Task: Copy out each line of the data that holds the word "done".
### Source data ###
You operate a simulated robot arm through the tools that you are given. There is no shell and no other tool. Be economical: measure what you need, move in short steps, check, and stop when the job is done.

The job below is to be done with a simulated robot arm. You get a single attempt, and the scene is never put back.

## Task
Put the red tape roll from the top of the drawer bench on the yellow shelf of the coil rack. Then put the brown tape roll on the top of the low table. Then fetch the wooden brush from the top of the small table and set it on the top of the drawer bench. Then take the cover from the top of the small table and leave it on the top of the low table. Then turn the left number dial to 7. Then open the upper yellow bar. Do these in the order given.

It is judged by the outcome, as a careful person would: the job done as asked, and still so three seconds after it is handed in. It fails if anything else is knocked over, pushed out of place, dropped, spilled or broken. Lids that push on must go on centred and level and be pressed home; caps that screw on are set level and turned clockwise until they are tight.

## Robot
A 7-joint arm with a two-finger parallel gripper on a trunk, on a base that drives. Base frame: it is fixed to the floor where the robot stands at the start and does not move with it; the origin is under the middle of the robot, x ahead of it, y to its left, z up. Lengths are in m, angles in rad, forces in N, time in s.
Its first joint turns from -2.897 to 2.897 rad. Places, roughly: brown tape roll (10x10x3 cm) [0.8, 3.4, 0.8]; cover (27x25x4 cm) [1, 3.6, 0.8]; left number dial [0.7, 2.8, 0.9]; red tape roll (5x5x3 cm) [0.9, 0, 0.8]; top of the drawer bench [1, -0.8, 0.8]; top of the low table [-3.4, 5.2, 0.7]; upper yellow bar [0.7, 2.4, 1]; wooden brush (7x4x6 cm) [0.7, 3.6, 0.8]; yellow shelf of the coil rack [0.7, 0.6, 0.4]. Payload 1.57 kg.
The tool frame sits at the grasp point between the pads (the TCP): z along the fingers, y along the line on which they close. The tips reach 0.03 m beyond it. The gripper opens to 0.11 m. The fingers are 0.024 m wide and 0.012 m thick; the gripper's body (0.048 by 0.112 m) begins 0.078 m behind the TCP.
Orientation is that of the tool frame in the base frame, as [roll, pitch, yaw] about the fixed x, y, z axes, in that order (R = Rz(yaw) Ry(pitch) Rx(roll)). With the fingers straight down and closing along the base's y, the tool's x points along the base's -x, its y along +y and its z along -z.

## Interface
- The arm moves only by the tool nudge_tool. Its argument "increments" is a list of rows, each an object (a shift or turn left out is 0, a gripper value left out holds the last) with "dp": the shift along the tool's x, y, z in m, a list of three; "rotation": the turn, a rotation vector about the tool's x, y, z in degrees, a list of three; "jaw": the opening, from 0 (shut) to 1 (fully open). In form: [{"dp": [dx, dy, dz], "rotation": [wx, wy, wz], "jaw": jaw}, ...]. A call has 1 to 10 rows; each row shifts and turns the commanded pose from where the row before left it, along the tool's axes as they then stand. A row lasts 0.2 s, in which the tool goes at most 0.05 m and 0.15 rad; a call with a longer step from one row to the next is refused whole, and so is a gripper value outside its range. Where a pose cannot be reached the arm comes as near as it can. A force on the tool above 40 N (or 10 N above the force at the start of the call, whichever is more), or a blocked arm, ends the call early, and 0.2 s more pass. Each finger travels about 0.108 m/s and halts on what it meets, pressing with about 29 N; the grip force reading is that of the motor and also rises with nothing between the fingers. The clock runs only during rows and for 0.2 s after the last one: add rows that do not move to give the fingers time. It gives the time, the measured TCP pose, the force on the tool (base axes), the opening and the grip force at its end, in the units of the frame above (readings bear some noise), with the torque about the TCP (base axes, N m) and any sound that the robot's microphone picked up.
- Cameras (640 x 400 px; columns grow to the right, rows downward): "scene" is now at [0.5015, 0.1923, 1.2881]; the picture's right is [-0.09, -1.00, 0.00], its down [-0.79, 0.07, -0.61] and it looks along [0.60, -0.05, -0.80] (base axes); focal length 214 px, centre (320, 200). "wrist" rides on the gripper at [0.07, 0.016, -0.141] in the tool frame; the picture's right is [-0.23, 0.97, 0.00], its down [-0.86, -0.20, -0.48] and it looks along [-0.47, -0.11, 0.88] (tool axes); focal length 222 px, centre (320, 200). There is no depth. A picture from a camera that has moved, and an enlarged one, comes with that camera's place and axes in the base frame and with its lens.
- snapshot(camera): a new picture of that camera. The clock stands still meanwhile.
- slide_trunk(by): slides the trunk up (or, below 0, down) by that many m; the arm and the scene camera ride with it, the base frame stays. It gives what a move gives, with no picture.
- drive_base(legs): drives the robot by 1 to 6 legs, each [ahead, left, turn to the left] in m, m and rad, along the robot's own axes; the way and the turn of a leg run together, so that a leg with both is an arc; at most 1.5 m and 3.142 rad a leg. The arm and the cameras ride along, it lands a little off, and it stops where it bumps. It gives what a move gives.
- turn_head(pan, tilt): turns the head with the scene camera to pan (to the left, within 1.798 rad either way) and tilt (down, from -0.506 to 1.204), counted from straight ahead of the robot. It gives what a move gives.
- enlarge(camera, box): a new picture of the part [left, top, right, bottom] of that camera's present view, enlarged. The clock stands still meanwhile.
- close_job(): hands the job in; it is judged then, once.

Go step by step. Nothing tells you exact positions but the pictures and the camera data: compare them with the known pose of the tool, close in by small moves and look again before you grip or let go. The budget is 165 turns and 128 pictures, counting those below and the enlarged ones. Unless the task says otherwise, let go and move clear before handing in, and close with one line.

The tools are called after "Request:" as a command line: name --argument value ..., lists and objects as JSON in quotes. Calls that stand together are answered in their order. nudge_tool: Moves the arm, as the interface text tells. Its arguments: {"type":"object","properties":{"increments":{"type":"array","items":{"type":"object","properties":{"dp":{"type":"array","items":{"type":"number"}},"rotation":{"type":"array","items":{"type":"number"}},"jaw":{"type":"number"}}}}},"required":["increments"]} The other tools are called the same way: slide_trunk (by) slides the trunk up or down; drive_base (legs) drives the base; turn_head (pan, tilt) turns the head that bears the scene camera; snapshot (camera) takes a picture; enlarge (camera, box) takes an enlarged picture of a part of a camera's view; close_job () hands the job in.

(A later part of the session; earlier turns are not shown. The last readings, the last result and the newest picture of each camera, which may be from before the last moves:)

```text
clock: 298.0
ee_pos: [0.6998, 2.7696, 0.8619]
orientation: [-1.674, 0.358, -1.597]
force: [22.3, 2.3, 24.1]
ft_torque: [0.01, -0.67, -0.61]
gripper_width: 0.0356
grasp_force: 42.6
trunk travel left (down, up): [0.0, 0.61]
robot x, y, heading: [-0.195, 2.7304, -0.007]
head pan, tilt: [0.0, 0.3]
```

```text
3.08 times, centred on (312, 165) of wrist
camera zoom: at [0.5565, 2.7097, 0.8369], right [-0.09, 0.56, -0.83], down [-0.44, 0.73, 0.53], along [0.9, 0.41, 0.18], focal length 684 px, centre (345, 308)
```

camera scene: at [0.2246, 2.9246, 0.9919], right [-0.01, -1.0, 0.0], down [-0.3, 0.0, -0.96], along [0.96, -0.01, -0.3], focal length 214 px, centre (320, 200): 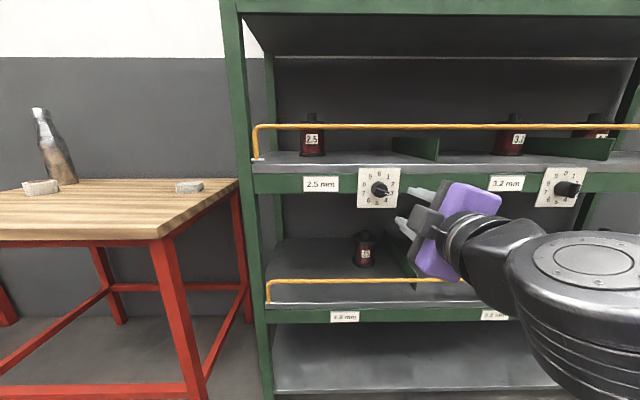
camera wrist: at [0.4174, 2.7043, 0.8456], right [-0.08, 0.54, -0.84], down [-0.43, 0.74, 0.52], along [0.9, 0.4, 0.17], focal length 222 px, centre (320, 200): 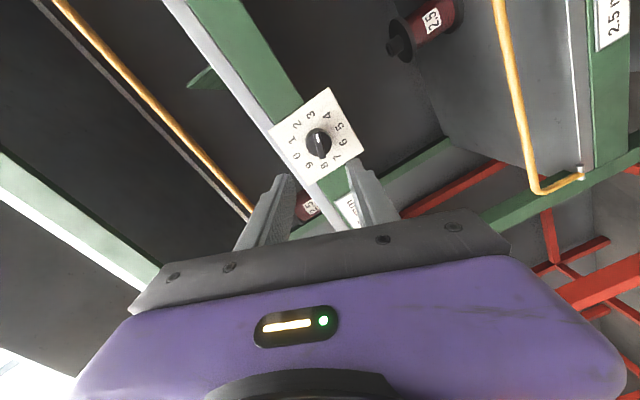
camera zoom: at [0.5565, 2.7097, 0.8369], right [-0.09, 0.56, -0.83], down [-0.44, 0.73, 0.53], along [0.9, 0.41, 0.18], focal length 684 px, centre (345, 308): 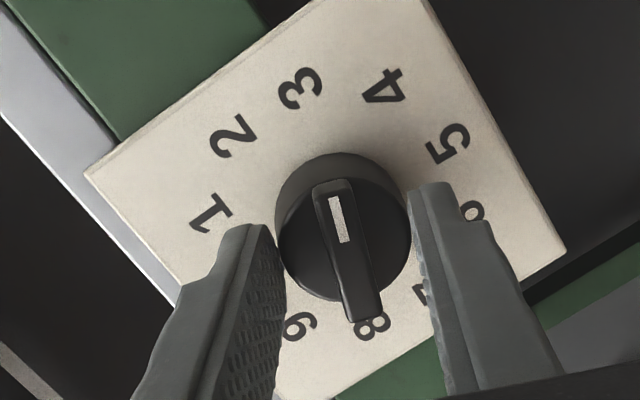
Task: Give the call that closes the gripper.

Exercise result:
###
Exercise result:
You operate a simulated robot arm through the tools that you are given. There is no shell and no other tool. Be economical: measure what you need, move in short steps, check, and stop when the job is done.
The job below is to be done with a simulated robot arm. You get a single attempt, and the scene is never put back.
It is judged by the outcome, as a careful person would: the job done as asked, and still so three seconds after it is handed in. It fails if anything else is knocked over, pushed out of place, dropped, spilled or broken. Lids that push on must go on centred and level and be pressed home; caps that screw on are set level and turned clockwise until they are tight.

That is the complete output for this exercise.